Common mistakes to avoid
- Assuming “AI-generated” means “claim-free”. It doesn’t. A track can still be registered with Content ID by the platform or a third party, so the licence terms — not the fact that an AI made it — are what protect you.
- Using a free-tier track on a monetised video. This is the most common trip-up. Free plans frequently exclude monetised use; upgrade or pick a tool whose licence clearly covers it.
- Picking music for sound quality alone. A great-sounding bed with the wrong licence is useless for a channel you intend to earn from. Confirm rights first, then judge the sound.
- Letting the music drown the voice. Beds should support, not compete. If a viewer has to strain to hear you, the music is too loud regardless of how good it is.

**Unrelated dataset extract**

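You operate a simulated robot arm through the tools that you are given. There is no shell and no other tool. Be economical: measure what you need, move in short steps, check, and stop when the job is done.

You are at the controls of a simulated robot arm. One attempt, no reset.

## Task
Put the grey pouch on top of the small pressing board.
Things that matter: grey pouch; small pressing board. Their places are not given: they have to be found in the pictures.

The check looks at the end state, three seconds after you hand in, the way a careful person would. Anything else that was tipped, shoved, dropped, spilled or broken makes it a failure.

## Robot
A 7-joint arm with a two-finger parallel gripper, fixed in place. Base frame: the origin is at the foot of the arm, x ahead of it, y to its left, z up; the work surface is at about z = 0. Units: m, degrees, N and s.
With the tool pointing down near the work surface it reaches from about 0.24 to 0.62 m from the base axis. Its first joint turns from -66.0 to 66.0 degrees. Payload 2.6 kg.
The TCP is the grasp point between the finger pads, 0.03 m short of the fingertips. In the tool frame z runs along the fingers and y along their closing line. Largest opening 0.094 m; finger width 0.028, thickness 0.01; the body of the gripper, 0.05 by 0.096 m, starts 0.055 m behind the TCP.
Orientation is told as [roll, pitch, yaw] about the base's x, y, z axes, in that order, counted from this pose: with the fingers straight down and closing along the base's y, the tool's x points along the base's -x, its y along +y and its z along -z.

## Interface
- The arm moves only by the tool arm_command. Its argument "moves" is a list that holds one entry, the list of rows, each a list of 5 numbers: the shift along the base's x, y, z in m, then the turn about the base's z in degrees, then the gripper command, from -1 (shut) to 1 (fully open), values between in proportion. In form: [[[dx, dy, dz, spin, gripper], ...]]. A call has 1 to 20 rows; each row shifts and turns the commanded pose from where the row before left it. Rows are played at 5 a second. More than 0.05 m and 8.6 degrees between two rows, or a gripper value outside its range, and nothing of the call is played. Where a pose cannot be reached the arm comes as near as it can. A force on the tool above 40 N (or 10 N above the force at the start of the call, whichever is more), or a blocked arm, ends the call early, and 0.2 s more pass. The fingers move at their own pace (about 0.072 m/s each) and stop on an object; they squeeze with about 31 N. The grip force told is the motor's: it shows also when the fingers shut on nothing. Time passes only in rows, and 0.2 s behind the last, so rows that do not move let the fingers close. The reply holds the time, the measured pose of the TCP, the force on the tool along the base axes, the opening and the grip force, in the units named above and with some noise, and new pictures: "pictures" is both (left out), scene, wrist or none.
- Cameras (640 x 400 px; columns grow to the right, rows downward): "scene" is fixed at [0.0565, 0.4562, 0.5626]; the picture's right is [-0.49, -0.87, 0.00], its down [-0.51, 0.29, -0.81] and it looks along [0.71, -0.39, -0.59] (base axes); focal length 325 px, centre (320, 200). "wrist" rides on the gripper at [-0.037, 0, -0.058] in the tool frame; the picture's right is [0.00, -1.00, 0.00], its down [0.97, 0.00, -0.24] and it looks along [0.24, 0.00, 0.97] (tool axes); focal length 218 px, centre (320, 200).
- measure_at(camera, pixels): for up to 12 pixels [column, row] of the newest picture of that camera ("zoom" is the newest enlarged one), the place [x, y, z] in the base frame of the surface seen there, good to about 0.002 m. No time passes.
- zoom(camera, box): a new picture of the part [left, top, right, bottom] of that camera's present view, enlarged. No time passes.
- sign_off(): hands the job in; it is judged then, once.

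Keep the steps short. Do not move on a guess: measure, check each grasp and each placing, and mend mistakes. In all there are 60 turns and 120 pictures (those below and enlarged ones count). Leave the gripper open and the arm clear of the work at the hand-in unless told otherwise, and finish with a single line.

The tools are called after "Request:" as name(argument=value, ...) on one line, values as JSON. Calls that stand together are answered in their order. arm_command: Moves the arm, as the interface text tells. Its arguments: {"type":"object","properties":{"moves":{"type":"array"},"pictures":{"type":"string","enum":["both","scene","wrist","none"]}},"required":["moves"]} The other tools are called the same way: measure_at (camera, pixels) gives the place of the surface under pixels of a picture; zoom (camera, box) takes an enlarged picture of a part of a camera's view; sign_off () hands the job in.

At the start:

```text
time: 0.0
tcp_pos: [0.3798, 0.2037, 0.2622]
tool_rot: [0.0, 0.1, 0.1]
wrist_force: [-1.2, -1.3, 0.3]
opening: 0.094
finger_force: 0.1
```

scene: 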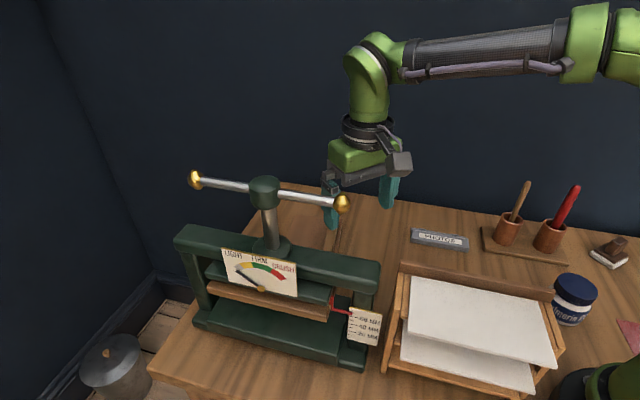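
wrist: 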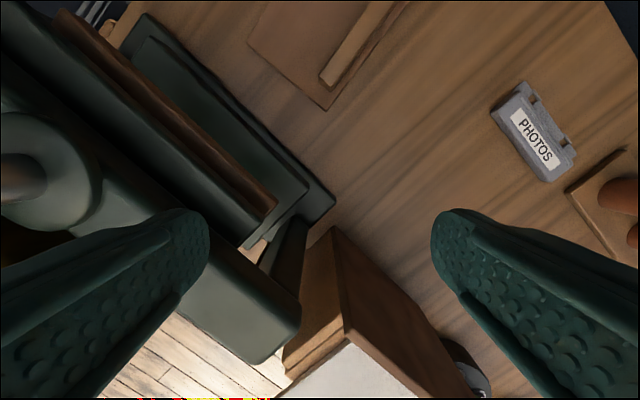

- Not keeping records. If a dispute ever lands, the proof of licence you saved at download time is what resolves it quickly.
Frequently asked questions
Can I use AI music on a monetised YouTube channel?
Sometimes, depending on the tool’s licence and your plan. Many free tiers restrict monetisation. Confirm the current commercial-use terms before uploading, and keep your licence records.
Will AI music get a copyright claim on YouTube?
It can if a track is registered with Content ID by the tool or a third party. Choose generators that clearly permit your use and explain their Content ID handling to reduce the risk.
What’s the best AI music generator for YouTube background music?
Soundraw and Mubert are built for creator background music with customisable, royalty-free tracks. For featured songs with vocals, Suno or Udio are better suited.
How long should the background music be?
Match it to your edit. Generate or trim the track to your video’s actual runtime so it ends on a natural phrase rather than being cut off, and use short fades at the start and end to keep the transition smooth.